When I was 25, I had two children aged 2 and 5, had been married for 7 years. We'd had good times, and not so good times. We didn't have blazing rows, but we didn't really talk, or share things together. My marriage was stagnant. One evening the doorbell rang, and there on the step stood a man in his late 40's, slim, thinning on top but from somewhere a thunderbolt shot my heart. I couldn't breathe, let alone speak...... it was Paul. He'd come to see my husband to arrange a trip out in our fishing boat. In time, he and my husband became friends, and would often pop round for a chat. For a long time, I was prepared to accept that all we would ever be was friends, but my tummy had butterflies every time I saw Paul. He was always the perfect gentleman. I couldn't help how I felt about him, to the point that one afternoon we got talking and I took a chance - I told him how I felt about him, and was delighted to hear that he felt the same.

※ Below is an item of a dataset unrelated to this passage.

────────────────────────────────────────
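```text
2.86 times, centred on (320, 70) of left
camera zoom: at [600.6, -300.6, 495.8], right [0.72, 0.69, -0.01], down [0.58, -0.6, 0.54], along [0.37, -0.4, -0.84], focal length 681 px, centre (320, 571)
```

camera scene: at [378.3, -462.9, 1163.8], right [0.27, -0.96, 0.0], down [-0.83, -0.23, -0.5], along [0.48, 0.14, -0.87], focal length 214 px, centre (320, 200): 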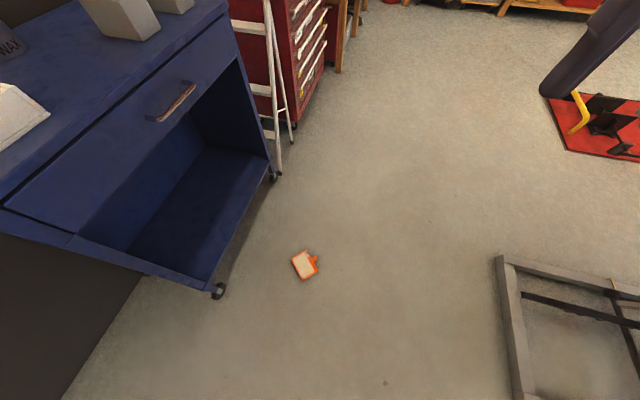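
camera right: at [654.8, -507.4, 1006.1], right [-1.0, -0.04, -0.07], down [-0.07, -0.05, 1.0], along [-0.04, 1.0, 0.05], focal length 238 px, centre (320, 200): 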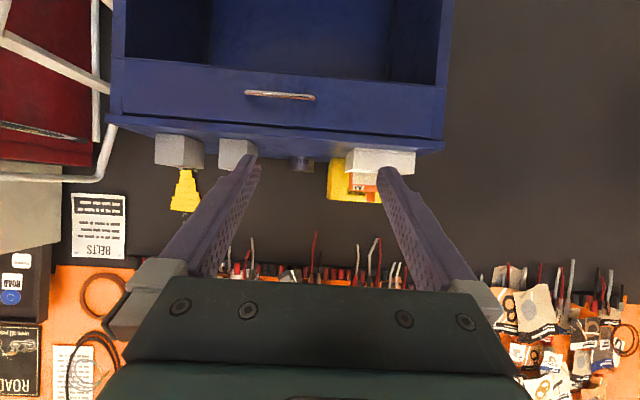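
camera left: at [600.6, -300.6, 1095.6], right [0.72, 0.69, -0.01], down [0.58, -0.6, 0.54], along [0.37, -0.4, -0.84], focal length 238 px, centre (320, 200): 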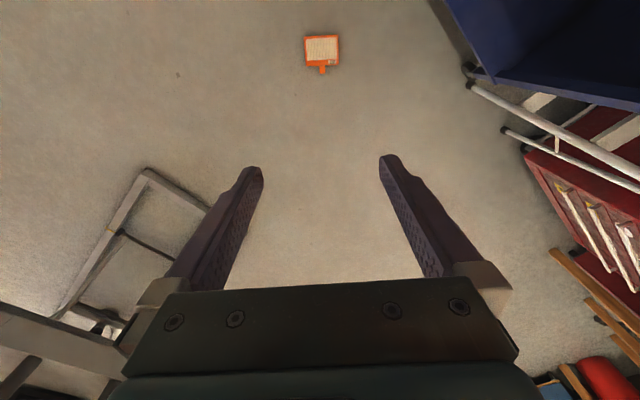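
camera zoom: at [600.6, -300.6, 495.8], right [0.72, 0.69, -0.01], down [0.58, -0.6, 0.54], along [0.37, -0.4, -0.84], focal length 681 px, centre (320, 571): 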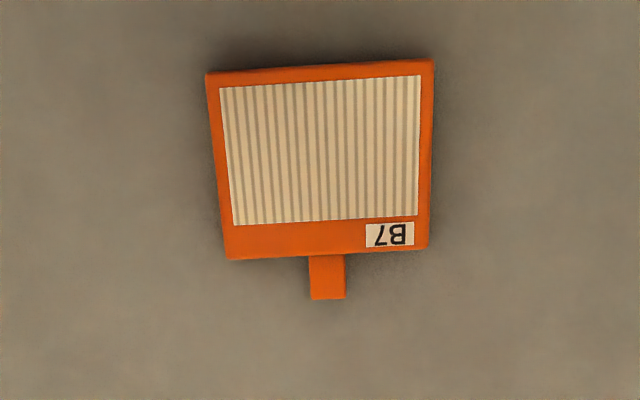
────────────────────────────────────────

And so started our 9 month affair. We were incredibly discrete - even my best friend didn't suspect anything. Paul never pushed me to make a decision...... I agonised over what to do for hour after hour, day after day. I had two very young children to consider, did I tear them away from the comfort of their home, their father, just to satisfy my needs, or spend the rest of my life with a man who I now realised I really didn't love, just for security? The decision was forced upon me when someone sent my husband an anonomous letter one easter weekend..... the whole situation came to a head ........ and so I left him. Driving away from my home with the children sobbing in the back of the car, with just a few bags of clothes was the hardest thing I have ever done. It wasn't just me leaping into the unknown - I had my two children I was pulling with me.

It hasn't been easy....... we've sometimes had more than our fair share of acrimony to deal with. But we've got through every bit of crap that's been flung our way because we did it together. If what I feel for Paul is love, and I know it is, then I now realise that I never loved my first husband. He supports me in everything I do, and has helped me achieve so much. With him, I feel alive and whole. OK, so there's 20 years between us, but it's only a number - we don't have a problem with it...... this summer we'll be celebrating 10 years of marriage.

Chris and Dottie - you are both facing many difficult life decisions. Only you two can make those decisions..... together. Chris - be patient....... you have to let Dottie deal with this in her own way, in her own time.

We only have one life, full of chances, littered with unknowns. I'm glad I took that chance and lept into the unknown.